In a SENS announcement released on 24 July, Balwin Rentals, a wholly owned subsidiary of Balwin Properties, announced that it is expanding its rental portfolio.
The company explained that, at the time of listing, Balwin envisaged the strategic development and management of a separate rental portfolio that would complement the group’s core business.
“Over the past few years, Balwin has steadily built the capacity, skills, technology, and systems to be in a position to roll out a scalable, modern, and efficient rental portfolio without detracting from the company’s existing build-to-sell model of approximately 2,000 to 3,000 sectional title apartments per annum,” it explained.
“Based on market demand, Balwin can scale up further.”
In addition, Balwin said it intends to leverage its strong brand and position the rental portfolio as an incubation hub to transition qualifying tenants to purchasing Balwin apartments.
It said the apartments and estates that are developed for rental will maintain the EDGE Advanced certification that is synonymous with Balwin’s build-to-sell model.
The rental estates will be developed exclusively for rental purposes, and none of the apartments will be available for sale in the open market.
“Balwin expects that the addition of a more defensive asset class will further diversify the group’s revenue streams and grow annuity income that will complement the cyclical nature of its build-to-sell development business,” the company explained.
“Moreover, the group will benefit from the improved usage of its unused land portfolio.”
Balwin has identified existing land parcels owned by the group for the first six build-to-rent developments, which will aggregate up to 7,300 apartments.
This represents approximately 20% of the company’s current unused land portfolio. Existing land parcels have been identified in Johannesburg East, Tshwane East, and the Western Cape for the rental model.
The rental portfolio will be housed within Balwin Rentals, which is an existing wholly-owned subsidiary of Balwin.
“Balwin Rentals envisages raising long-term debt finance from commercial lending and Development Finance Institutions at preferential interest rates to fund the development,” it said.
“As with Balwin’s build-to-sell model, developments will be constructed and tenanted in phases to minimize risk.”
Balwin Rentals will have full control over the rental estates, allowing Balwin to optimally manage costs.
The management of the rental portfolio will be internalised and as far as possible, be tech-driven to reduce operating costs and enhance yield performance.
The rental portfolio will target market rentals of one-, two-, and three-bedroom apartments between R6,000 and R13,000 per month.
“These developments have been sufficiently cost-engineered to feasibly generate above-market-related yields at the target monthly rentals,” the company said.

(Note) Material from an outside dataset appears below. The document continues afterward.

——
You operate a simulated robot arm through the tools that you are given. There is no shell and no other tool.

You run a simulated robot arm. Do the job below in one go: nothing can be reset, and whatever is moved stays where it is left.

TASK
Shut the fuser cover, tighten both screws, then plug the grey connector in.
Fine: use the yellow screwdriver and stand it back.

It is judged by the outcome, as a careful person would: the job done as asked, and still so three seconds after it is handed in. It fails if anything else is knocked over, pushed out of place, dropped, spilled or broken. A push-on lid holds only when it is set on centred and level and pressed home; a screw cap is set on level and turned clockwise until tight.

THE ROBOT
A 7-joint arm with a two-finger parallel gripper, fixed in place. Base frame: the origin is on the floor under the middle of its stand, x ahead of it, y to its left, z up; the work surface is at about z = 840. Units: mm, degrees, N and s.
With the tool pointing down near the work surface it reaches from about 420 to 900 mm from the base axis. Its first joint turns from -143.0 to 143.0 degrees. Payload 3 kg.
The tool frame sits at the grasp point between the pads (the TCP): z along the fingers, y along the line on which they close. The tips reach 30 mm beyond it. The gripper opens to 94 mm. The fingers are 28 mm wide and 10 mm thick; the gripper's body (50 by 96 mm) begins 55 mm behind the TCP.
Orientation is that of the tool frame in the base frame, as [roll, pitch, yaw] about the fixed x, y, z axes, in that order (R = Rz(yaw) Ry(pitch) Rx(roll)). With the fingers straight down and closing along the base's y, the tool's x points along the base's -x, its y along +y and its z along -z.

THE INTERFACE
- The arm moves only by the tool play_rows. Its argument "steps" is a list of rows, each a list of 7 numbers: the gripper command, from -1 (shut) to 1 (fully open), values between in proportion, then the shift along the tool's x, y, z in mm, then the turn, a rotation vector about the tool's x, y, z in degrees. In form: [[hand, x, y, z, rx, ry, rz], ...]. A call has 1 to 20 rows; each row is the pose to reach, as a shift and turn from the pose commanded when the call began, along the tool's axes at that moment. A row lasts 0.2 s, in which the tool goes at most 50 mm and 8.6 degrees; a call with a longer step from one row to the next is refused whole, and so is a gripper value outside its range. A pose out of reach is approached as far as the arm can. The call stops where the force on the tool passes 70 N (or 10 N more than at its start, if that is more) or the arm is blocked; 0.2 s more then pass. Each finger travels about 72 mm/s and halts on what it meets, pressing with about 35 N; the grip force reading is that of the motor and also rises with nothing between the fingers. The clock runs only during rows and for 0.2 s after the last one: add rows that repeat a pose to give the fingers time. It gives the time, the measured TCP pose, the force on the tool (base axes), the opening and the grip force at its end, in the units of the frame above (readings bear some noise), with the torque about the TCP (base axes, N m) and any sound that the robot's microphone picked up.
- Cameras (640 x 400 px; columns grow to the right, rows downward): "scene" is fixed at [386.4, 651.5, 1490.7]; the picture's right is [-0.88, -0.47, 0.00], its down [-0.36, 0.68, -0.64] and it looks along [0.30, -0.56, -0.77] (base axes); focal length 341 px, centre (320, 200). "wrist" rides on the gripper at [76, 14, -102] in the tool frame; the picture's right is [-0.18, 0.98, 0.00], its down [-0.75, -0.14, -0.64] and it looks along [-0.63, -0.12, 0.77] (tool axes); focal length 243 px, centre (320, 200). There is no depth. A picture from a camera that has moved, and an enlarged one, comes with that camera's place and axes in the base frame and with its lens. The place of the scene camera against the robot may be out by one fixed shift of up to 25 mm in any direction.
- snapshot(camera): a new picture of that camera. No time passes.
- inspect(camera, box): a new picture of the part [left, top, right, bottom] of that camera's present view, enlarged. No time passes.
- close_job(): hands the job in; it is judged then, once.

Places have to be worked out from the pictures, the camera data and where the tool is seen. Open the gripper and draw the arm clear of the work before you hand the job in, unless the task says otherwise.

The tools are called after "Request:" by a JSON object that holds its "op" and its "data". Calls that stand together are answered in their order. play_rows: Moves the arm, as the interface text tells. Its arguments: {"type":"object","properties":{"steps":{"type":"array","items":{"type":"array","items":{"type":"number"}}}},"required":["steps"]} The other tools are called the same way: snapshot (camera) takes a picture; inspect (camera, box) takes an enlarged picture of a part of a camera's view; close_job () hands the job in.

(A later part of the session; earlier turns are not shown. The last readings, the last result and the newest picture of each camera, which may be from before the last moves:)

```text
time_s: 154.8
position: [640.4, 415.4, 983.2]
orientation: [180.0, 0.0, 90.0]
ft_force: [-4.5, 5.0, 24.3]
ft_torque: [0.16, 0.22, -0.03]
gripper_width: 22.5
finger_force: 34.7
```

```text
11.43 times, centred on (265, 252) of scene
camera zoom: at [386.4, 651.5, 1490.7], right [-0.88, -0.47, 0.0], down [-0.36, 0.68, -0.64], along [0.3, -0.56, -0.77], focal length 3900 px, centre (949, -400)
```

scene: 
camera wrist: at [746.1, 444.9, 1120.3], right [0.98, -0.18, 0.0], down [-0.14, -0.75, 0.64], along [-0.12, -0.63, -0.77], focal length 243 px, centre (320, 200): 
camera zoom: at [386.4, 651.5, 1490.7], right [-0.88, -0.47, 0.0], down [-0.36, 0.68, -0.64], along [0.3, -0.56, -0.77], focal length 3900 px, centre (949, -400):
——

“The revenue contribution from Balwin Rentals will be negligible for the financial year to 28 February 2025. However, over time, the group expects Balwin Rentals to increasingly contribute to the group’s annuity income and net asset value growth.”
Balwin referenced preliminary studies which show that the rollout of the rental portfolio will, over time, create approximately 39,000 direct and indirect job opportunities.
“Importantly, it will act as a catalyst for important construction skills retention, as development will be on a similar rotational basis as with Balwin’s build-to-sell model,” the company said.